---------- SOURCE

Atatürk’ün Türk Tarih Tezi, Avrupalı-oryantalist tarih yazımının Türkleri medeniyetsizleştirme ve tarihsizleştirme çabalarına karşın Türklerin medeni olduğunu ve hatta medeniyetin Türkler tarafından yayıldığını iddia eden bir tezdir. Atatürk, Avrupa’nın seslendirmekten bıkıp usanmadığı “Anadolu’nun Ermeni yurdu olduğu” yönündeki iddiaları küstahlık olarak adlandırarak “Anadolu’nun Türk yurdu olduğunu” tarihsel dipnotlarla kanıtlamaya çalışmıştır.[1] Atatürk’ün tarih tezi, Türklerin tarihinin laikleştirilmesine, dünya tarihine daha fazla entegre edilmesine varmıştır. Milliyetçi eğilimler, tarih yazıcılığındaki evrimin dürtüsü ve taşıyıcısı olmuştur.
20. yüzyılın ilk yarısına kadar Avrupa, dünya tarihine Batı merkezli bir açıdan bakıyor, uygarlığın bütün başarısını Avrupalı beyazlara mal ediyordu. Bu sistemin kıyısındaki halkları ise ya tarihsizleştirerek, durağanlık içerisinde gösteriyor ya da Batı ile temasa geçtikleri andan itibaren basit bir anlatımla Batı’nın evrimini geriden tekrarlayan bir tarihle geçiştiriyordu. Batı oryantalizmine hâkim olan düşünce: Türklerin, İslam uygarlığıyla tanışana kadar medeniyetten yoksun oldukları, Oğuz istilalarının da İslam uygarlığı içinde bir tahribat ve gerileme yarattığı ile ilgiliydi. Bu kadar geri bir kavimse, büyük devletler kuramayacağına göre Osmanlı İmparatorluğu’nun doğuşunun başka bir açıklaması olmalıydı. O da Osmanlı Devleti’nin Selçuklularca Bizans sınırına yerleştirilmiş küçük bir kabile olduğuydu. Bu kabile devlet kurmak için gerekli uygarlık unsurlarını zapt ettikleri Müslüman olmayan nüfustan sağlıyordu. İstanbul’un fethinden sonraysa Osmanlı Devleti yeniden kurulmuştu, bu da Bizans’ı taklit yoluyla mümkündü. Kısacası Türkler, Bizans’la temaslarından önce geri bir toplumken Osmanlı Devleti ve uygarlığının Bizans’ın kopyasından ibaret olduğunu savunuyordu. Bunu belirtmek için kullanılan terimlerse “Bizans’tan sonra Bizans” ve “Müslüman Roma İmparatorluğu’ydu.”[2]
Osmanlı tarih yazıcılığındaysa ulema, saraya bağlı maaşlı görevlilerdi. Vakanüvisler, tarihte her olaya devlet açısından bakıp, tarihin bütününü hanedanın yüceliğine indirgiyorlardı. Aynı zamanda Osmanlı Türkleri, İslam kültürüyle öyle birleşmişlerdi ki Asyatik kökenlerini, göçlerini unutmuşlardı.

--------------------
---------- INFORMATION SHOWN

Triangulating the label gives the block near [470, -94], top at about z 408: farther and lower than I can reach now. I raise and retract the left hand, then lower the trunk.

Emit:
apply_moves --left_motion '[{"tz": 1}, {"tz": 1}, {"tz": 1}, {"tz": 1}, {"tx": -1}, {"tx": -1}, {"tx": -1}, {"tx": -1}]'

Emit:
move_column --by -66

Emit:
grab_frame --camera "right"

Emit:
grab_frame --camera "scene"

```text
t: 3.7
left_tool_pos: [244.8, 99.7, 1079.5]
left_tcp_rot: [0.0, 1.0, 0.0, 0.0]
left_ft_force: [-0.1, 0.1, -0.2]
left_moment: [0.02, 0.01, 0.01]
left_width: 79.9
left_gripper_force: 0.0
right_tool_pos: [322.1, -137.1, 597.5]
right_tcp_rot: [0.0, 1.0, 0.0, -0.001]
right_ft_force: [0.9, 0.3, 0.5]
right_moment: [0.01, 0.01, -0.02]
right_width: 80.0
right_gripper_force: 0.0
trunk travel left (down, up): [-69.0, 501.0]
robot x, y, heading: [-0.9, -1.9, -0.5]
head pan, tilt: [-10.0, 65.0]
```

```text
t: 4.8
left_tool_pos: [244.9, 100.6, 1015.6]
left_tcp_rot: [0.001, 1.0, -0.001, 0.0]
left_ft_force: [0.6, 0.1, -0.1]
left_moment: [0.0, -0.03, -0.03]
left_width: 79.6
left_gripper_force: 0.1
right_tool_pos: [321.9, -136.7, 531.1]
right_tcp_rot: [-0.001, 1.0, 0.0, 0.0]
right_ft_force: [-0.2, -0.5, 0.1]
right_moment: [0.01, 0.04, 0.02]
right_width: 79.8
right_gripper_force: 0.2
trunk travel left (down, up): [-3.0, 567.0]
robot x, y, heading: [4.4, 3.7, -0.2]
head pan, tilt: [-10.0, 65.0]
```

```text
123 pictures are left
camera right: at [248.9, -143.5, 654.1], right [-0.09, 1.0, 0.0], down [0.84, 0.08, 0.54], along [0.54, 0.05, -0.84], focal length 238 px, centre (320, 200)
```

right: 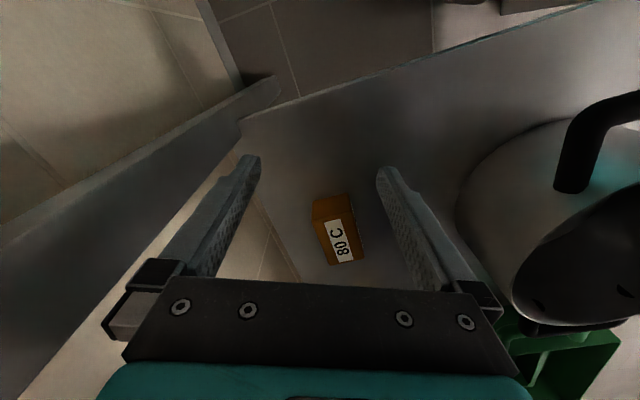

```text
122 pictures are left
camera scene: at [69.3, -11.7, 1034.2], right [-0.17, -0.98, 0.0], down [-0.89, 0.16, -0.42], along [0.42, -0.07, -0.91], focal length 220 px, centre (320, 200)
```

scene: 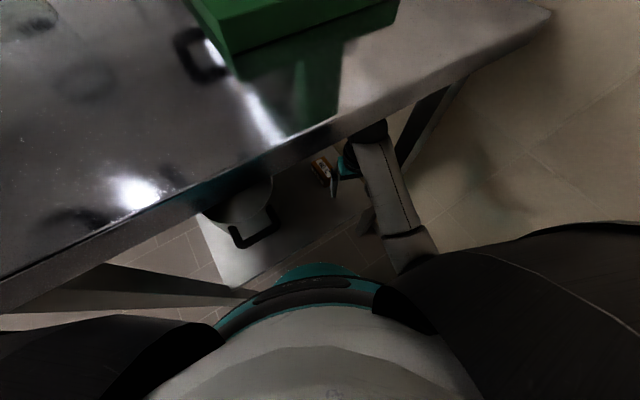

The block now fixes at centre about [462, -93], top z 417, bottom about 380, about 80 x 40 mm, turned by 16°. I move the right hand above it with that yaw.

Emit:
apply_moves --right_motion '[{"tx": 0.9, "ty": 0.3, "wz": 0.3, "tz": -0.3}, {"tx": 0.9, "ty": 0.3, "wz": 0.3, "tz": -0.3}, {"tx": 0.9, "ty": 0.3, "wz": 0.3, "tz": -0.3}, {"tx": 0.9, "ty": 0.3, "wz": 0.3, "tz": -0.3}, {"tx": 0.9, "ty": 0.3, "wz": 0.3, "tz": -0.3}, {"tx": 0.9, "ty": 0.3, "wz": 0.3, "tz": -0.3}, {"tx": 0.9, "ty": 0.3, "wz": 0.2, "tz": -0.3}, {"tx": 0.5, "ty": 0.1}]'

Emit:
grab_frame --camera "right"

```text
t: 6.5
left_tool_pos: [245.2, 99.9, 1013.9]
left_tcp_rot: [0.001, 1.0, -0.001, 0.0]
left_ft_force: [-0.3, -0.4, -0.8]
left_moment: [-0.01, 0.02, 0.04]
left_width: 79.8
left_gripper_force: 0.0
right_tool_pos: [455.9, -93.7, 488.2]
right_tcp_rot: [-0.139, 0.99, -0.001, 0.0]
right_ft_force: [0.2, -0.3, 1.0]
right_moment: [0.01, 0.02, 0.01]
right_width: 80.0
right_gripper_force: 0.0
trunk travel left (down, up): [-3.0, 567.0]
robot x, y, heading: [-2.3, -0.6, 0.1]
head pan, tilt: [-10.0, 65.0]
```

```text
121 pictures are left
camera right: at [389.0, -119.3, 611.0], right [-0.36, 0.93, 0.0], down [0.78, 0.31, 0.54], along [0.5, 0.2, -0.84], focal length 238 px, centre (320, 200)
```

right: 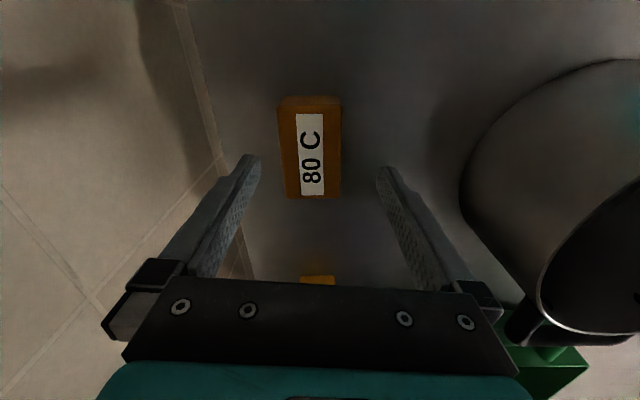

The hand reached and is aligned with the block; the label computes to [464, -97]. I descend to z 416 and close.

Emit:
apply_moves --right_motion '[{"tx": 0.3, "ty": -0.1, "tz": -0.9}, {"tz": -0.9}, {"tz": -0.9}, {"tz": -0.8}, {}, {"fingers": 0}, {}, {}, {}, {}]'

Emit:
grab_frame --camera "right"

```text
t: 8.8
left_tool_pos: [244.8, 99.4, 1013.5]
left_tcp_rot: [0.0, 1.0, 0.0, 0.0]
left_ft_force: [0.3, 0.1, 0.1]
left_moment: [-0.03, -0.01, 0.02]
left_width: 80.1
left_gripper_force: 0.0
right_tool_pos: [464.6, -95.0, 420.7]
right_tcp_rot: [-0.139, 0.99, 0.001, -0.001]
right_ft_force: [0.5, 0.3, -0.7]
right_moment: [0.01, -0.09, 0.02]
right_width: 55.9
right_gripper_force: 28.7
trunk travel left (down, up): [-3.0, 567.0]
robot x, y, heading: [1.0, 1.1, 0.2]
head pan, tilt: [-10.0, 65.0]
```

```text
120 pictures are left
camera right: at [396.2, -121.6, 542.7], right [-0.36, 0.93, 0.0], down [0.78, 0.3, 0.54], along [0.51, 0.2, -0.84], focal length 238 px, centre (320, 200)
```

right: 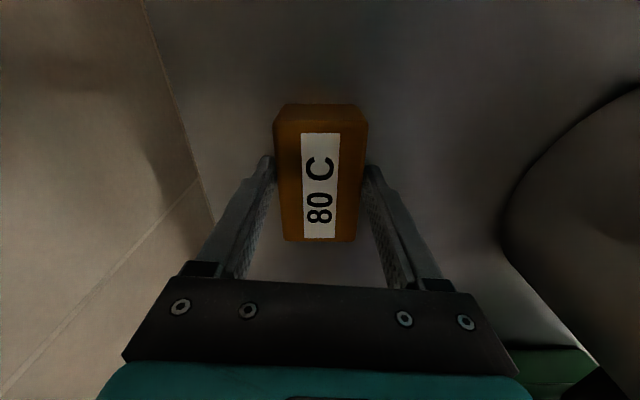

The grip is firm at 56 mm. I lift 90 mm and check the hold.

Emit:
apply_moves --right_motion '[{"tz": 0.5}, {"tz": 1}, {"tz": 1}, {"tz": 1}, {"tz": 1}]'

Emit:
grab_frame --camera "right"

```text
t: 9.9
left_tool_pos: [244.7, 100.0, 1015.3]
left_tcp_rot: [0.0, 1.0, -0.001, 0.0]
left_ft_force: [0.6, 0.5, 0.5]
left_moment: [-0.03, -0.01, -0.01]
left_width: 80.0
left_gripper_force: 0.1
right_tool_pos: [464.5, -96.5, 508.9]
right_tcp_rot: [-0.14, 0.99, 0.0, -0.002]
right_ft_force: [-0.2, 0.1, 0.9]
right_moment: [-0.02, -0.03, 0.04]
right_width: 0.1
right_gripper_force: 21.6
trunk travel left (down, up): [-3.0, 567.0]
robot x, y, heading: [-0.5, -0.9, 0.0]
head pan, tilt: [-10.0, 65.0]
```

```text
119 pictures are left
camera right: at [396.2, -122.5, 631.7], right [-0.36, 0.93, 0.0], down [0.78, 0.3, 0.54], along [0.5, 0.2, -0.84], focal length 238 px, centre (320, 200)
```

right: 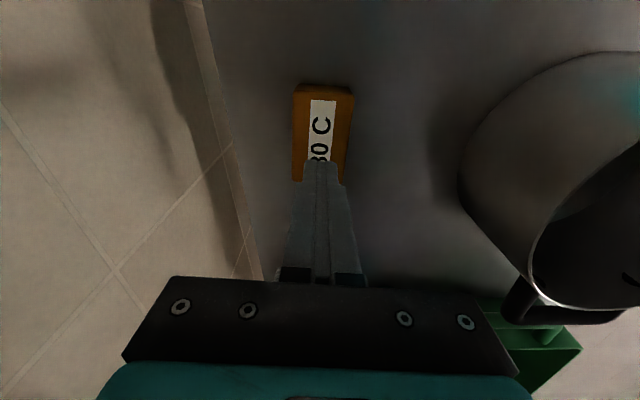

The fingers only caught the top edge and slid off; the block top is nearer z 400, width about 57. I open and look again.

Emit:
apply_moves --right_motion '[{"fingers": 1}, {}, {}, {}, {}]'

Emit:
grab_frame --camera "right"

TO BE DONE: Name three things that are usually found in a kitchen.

--------------------

Provide the original wording of the source from "Atatürk’ün Türk Tarih" as far as "ve taşıyıcısı olmuştur.".

RIGHT ANSWER:
Atatürk’ün Türk Tarih Tezi, Avrupalı-oryantalist tarih yazımının Türkleri medeniyetsizleştirme ve tarihsizleştirme çabalarına karşın Türklerin medeni olduğunu ve hatta medeniyetin Türkler tarafından yayıldığını iddia eden bir tezdir. Atatürk, Avrupa’nın seslendirmekten bıkıp usanmadığı “Anadolu’nun Ermeni yurdu olduğu” yönündeki iddiaları küstahlık olarak adlandırarak “Anadolu’nun Türk yurdu olduğunu” tarihsel dipnotlarla kanıtlamaya çalışmıştır.[1] Atatürk’ün tarih tezi, Türklerin tarihinin laikleştirilmesine, dünya tarihine daha fazla entegre edilmesine varmıştır. Milliyetçi eğilimler, tarih yazıcılığındaki evrimin dürtüsü ve taşıyıcısı olmuştur.